_Recorded information_.
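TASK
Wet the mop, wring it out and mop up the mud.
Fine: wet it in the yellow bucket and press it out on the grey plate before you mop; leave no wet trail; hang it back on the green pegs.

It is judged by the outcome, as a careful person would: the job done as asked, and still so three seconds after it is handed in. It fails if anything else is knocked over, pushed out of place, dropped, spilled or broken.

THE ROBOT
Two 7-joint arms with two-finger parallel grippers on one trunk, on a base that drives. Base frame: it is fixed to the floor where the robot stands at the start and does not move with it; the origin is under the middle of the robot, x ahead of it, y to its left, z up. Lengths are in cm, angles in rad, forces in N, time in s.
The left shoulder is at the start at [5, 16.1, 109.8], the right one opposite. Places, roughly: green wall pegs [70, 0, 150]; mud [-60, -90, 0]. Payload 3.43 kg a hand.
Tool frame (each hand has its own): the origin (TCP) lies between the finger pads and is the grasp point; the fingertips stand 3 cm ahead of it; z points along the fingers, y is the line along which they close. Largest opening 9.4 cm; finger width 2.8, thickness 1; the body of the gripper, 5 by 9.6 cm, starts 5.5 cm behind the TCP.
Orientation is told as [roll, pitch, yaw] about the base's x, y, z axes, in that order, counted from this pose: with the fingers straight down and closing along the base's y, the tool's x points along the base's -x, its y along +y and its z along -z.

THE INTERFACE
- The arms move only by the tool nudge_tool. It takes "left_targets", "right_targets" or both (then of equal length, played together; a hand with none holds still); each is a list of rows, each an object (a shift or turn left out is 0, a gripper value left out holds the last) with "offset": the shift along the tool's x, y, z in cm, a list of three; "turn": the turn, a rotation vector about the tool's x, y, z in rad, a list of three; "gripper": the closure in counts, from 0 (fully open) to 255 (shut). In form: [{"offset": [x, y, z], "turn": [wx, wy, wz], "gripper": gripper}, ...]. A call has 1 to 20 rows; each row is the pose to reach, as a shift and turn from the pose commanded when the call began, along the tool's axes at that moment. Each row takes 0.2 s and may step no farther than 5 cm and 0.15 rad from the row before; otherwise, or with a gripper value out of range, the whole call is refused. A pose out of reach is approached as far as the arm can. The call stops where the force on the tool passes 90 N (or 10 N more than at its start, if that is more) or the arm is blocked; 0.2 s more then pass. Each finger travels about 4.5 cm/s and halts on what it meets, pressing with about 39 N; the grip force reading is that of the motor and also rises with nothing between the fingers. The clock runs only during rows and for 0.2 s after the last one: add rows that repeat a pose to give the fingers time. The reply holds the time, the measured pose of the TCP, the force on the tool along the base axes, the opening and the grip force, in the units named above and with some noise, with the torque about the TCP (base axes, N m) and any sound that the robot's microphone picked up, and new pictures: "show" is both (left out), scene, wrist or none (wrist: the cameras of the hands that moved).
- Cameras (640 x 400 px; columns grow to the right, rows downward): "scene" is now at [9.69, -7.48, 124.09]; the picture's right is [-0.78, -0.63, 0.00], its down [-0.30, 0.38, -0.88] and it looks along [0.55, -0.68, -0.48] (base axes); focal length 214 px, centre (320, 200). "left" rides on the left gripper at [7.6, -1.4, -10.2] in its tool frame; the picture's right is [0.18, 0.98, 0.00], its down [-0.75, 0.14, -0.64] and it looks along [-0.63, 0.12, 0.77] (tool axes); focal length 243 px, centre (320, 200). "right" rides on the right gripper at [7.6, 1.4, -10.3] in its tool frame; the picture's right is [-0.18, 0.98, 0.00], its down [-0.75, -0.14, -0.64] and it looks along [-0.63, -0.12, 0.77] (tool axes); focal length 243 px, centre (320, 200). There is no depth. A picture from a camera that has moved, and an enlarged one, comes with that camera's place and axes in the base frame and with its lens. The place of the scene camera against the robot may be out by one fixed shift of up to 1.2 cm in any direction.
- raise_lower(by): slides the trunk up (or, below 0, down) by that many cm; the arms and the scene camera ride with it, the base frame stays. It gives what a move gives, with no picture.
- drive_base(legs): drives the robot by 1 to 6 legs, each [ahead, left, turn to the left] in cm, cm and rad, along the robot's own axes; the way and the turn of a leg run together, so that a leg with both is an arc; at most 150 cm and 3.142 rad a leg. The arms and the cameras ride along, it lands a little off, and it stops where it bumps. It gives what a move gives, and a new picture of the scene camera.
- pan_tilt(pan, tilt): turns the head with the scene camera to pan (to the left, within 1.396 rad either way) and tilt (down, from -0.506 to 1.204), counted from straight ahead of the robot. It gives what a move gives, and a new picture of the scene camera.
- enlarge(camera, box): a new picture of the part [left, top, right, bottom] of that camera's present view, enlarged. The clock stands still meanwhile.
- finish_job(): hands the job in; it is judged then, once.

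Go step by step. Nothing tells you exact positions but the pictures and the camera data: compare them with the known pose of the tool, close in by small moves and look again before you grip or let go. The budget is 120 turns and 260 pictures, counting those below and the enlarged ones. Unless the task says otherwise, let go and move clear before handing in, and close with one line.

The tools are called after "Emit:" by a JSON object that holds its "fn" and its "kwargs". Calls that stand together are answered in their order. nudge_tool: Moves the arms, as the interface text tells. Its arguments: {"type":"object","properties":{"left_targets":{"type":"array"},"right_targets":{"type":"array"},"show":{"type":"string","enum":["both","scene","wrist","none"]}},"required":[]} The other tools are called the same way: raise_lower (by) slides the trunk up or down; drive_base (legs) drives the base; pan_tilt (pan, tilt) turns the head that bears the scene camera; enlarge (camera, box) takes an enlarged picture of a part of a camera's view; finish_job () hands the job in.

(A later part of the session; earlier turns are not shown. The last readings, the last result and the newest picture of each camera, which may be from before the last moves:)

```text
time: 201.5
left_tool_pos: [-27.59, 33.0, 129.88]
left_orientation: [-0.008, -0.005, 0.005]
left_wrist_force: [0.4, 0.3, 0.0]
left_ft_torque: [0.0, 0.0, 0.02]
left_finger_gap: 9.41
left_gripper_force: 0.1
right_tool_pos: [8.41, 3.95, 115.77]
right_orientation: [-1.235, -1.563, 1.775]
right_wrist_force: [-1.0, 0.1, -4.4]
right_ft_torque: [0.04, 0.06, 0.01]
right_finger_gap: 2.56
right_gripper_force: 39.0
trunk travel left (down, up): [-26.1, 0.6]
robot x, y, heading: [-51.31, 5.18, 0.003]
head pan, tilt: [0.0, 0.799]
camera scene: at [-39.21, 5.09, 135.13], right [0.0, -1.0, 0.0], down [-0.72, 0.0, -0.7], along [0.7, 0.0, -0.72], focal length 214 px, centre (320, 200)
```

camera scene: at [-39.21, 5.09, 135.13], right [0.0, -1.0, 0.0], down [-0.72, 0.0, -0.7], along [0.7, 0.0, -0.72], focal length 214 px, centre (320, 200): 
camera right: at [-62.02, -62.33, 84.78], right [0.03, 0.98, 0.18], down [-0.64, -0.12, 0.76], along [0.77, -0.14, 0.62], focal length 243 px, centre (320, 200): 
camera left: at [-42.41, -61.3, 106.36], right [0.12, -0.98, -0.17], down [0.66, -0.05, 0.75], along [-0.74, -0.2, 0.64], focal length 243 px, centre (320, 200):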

_Passage given_.

Hi,

Limiting the cache size by number of entries doesn't make sense. It is a
sure way to run into out of memory, exactly because the sizes of documents
varies a lot.

> as you mentioned limit by count is more deterministic.

How, or in what way, is it more deterministic?

> sysadmin can be provided with a rough idea about relation of (frequently
>used) repo nodes using which sysadmin can update cache size.

I can't follow you, sorry. How would a sysadmin possibly know the number
of frequently used nodes? And why would he know that, and not the amount
of memory? And why wouldn't he worry about running into out of memory?

Even for off-heap caches, I think it's still important to limit the
memory. Even tought you don't get an out-of-memory exception, you would
still run out of physical memory, at which point the system would get
extremely slow (virtual memory trashing).

Regards,
Thomas



On 19/08/14 08:30, "Chetan Mehrotra" <chetan.mehro...@gmail.com> wrote:

>Hi Vikas,
>
>Sizing the cache can be done by either number of entries or the size
>taken by cache. Currently in Oak we limit by size however as you
>mentioned limit by count is more deterministic. We use Guava Cache and
>it supports either limiting by size or by number of entries i.e. the
>two policies are exclusive.

_Tasks and exercises_.
1. Set down the passage given as it stands from "I can't follow" to "out of memory?", and nothing more.
2. How does the passage given go on? Write the next part.

_Answers to each task_.
1.
I can't follow you, sorry. How would a sysadmin possibly know the number
of frequently used nodes? And why would he know that, and not the amount
of memory? And why wouldn't he worry about running into out of memory?

2.
>
>So at minimum if you can provide a patch which allows the admin to
>choose between the two it would allow us to experiment and later see
>how we can put a max cap on cache size.
>Chetan Mehrotra
>
>
>On Mon, Aug 18, 2014 at 7:55 PM, Vikas Saurabh <vikas.saur...@gmail.com>
>wrote:
>>>> we can probably have both and cache respects whichever constraint hits
>>>> first (sort of min(byte size, entry size)).
>>> First of all I don't know MongoNS implementation details so I can be
>>>wrong.
>>>
>>> I'd rather keep the size in bytes as it gives me much more control over
>>> the memory I have and what I decide to provide to the application. If
>>>we
>>> say, to take an extreme example, 1 document only in cache and then this
>>> single document exceed the amount of available memory I fear an OOM. On
>>> the other hand having bytes ensure us the application keeps working and
>>> it will be task of a sysadmin to monitor the eventual hit/miss ratio to
>>> adjust the cache accordingly.
>>>
>> Yes, sysadmin can modify cache size in bytes if miss ratio increases.
>> But, in current scenario, I couldn't figure out a neat way
>> (heuristic/guesswork) to figure
>> out if it's application mis-behavior or lack of cache size (notice our
>> issue didn't happen
>> to be related to cache size... but still the question did bug us). On
>> the other hand, an
>> sysadmin can be provided with a rough idea about relation of
>> (frequently used) repo nodes
>> using which sysadmin can update cache size.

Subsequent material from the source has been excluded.